DASAR-DASAR ILMU TANAH
ACARA 1
PENYIAPAN CONTOH TANAH
Oleh
Nama : Marwah Irma
Ajriah
NIM : A1L114026
Rombongan : H1
PJ Asisten : Yeni Fatimah
KEMENTRIAN RISET TEKNOLOGI DAN PENDIDIKAN TINGGI
UNIVERSITAS JENDERAL SOEDIRMAN
FAKULTAS PERTANIAN
PURWOKERTO
2015
I.
PENDAHULUAN
A.
Latar Belakang
Tanah terdapat dimana-mana, tetapi
kepentingan orang terhadap tanah berbeda-beda. Seorang ahli pertambangan
menganggap tanah sebagai sesuatu yang tidak
berguna karena menutupi barang tambang yang ddicarinya. Semua bahan yang
digali kecuali batu-batunya dinamakan tanah.
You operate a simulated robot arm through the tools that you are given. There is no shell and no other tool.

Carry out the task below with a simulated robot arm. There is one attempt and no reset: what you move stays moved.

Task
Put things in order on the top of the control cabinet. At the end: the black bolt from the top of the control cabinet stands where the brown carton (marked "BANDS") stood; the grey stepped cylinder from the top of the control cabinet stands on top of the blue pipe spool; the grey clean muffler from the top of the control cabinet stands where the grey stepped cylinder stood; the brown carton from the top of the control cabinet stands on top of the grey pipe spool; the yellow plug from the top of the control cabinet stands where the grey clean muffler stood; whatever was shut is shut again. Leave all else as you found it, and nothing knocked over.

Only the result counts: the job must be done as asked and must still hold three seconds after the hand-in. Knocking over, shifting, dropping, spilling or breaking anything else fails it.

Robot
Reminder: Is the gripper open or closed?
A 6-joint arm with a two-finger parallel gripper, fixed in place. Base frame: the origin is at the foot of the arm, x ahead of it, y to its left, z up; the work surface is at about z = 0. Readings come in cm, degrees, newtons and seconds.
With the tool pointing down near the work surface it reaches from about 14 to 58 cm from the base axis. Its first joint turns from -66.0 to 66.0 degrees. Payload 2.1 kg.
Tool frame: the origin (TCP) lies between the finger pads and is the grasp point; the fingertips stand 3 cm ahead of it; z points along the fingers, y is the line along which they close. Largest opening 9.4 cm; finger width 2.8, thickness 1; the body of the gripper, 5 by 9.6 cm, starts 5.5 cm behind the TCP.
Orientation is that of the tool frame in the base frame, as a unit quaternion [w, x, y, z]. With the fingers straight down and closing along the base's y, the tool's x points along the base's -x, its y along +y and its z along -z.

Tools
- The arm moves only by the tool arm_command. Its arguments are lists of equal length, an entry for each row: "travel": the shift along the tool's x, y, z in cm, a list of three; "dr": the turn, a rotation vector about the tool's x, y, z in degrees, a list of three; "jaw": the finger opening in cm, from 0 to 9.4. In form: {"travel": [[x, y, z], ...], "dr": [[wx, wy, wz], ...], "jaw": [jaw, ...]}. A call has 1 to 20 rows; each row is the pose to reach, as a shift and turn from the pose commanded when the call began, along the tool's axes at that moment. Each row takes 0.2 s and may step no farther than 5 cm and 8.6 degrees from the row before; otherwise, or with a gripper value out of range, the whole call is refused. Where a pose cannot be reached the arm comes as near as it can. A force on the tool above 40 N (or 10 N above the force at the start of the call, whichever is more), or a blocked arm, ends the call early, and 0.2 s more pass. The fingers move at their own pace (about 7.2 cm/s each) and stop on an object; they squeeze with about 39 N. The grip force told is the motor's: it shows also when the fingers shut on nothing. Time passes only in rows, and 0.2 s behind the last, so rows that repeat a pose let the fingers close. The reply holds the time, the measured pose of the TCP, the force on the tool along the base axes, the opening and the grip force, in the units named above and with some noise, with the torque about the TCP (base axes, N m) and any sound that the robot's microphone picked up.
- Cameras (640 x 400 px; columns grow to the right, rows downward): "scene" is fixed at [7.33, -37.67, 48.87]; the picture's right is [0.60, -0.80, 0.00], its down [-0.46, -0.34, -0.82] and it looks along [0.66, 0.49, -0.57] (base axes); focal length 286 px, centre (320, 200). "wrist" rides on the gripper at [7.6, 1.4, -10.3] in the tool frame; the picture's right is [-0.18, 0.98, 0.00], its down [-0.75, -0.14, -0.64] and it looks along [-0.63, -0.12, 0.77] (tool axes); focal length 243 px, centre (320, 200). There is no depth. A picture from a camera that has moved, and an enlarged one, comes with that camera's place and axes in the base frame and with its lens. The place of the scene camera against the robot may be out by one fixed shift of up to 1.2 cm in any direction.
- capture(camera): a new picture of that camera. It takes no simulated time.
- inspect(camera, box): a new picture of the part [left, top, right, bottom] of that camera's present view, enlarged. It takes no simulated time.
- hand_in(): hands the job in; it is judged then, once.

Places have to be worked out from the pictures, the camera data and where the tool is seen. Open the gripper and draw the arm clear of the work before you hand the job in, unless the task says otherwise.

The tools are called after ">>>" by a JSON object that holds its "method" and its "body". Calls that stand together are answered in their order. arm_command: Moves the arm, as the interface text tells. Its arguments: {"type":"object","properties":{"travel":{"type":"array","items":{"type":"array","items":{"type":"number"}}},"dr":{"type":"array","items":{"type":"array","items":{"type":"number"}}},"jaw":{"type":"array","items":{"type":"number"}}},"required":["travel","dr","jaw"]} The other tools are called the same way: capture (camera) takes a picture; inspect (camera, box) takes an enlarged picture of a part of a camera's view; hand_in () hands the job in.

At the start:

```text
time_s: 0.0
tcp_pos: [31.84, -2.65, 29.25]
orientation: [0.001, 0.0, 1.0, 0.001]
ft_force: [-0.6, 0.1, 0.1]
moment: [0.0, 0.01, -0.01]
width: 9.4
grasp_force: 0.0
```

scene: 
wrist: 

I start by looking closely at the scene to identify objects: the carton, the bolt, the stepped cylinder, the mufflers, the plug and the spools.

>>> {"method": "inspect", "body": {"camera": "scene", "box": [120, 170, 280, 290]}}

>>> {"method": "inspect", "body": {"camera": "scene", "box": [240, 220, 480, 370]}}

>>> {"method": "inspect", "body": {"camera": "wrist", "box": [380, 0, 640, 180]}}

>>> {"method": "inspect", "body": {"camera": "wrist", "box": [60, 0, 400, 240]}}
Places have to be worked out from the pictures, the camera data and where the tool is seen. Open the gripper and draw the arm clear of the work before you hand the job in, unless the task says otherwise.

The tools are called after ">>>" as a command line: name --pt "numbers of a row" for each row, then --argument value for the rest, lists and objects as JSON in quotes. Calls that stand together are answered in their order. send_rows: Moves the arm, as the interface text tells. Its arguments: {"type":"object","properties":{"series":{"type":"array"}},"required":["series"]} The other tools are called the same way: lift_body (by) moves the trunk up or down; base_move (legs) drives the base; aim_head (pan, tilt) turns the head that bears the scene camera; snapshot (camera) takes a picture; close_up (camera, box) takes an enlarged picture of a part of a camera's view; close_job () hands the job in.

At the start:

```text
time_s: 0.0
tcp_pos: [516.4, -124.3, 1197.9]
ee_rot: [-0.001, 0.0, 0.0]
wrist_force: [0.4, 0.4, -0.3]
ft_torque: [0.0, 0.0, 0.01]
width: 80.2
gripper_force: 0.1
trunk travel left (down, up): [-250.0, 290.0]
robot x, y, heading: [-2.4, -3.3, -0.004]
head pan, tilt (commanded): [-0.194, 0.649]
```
Demikian pula seorang ahli jalan
menganggap tanah adalah bagian permukaan bumi yang lembek sehingga perlu
dipasang batu-batu dipermukaannya agar menjadi kuat. Dalam kehidupan
sehari-hari tanah diartikan sebagai wilayah darat dimana diatanya dapat
digunakan untuk berbagai usaha, mislanya pertanian, peternakan, mendirikan
bangunan, dan lain-lain.
Dalam pertanian tanah diartikan lebih
khusus, yaitu sebagai media tumbuhnya tanaman darat. Tanah berasal dari hasil
pelapukan batuan bercampur dengan sisa-sisa bahan organik dan organisme
(vegetasi atau hewan) yang hidup diatasnya atau di dalamnya. Selain itu di
dalam tanah terdapat pula udara dan air.
Media yang baik bagi pertumbuhan tanaman
harus mampu menyediakan kebutuhan tanaman seperti air, udara, unsur hara, dan
terbebas dari bahan-bahan beracun dengan konsentrasi yang berlebihan. Dengan
demikian sifat-sifat fisik tanah sangat penting untuk dipelajari agar dapat
memberikan media tumbuh yang ideal bagi tanaman. Oleh karena itu tanah harus
dikelola dengan sebaik-baiknya agar tanah sebagai sumber daya alam dapat
digunakan secara berkesinambungan.
B.
Tujuan
1.
Menyiapkan
contoh tanah kering angin/udara dengan diameter 2 mm untuk penetapan kadar
airtanah kering angin, kadar air kapasitas lapang, dan acara derajat kerut
tanah.
2.
Menyipakan
contoh tanah halus berdiameter 0,5 mm untuk penetapan kadar air maksimum tanah,
dan acara derajat kerut tanah.
II.
TINJAUAN PUSTAKA
Tanah adalah salah satu
sistem bumi, yang bersamaan dengan sistem bumi yang lain yaitu air dan
atmosfer, menjadi inti, fungsi, perubahan dan kemantapan ekosistem. Tanah
berkedudukan khas dalam masalah ingkungan hidup,merupakan kimia lingkungan dan
membentuk landasan hakiki bagi manusia (Notohadiprawiro, 1998).
Tanah adalah akumulasi
tubuh alam bebas, menduduki sebagian besar permukaan planet bumi, yang mampu
menumbuhkan tanaman dan memiliki sifat sebagai akibat pengaruh iklim dan jasad
hidup yang bertindak terhadap bahan induk dalam keadaan relief tertentu selama jangka
waktu tertentu pula (Darmawijaya, 1997).
Tanah merupakan media
pertumbuhan berbagai tanaman. Tanah terdiri atas berbagai komponen organik dan
komponen anorganik. Komponen organik meliputi karbohidrat, asam dan senyawa
lain. Komponen anorganik tanah terdiri atas fragmen-fragmen batuan dan mineral
dalam berbagai ukuran dan komposisi. Komponen anorganik umumnya berupa silikat dan
oksida. Berdasarkan ukurannya dikenal tiga bagian utama, yaitu fraksi kasar
yang disebut pasir, fraksi halus yang disebut debu, dan fraksi sangat halus
yang disebut lempung (Kim H.Tan, 1992).
Berbagai jenis tanah
mempunyai sifat fisis dan sifat kimia yang berlainan satu sama lain.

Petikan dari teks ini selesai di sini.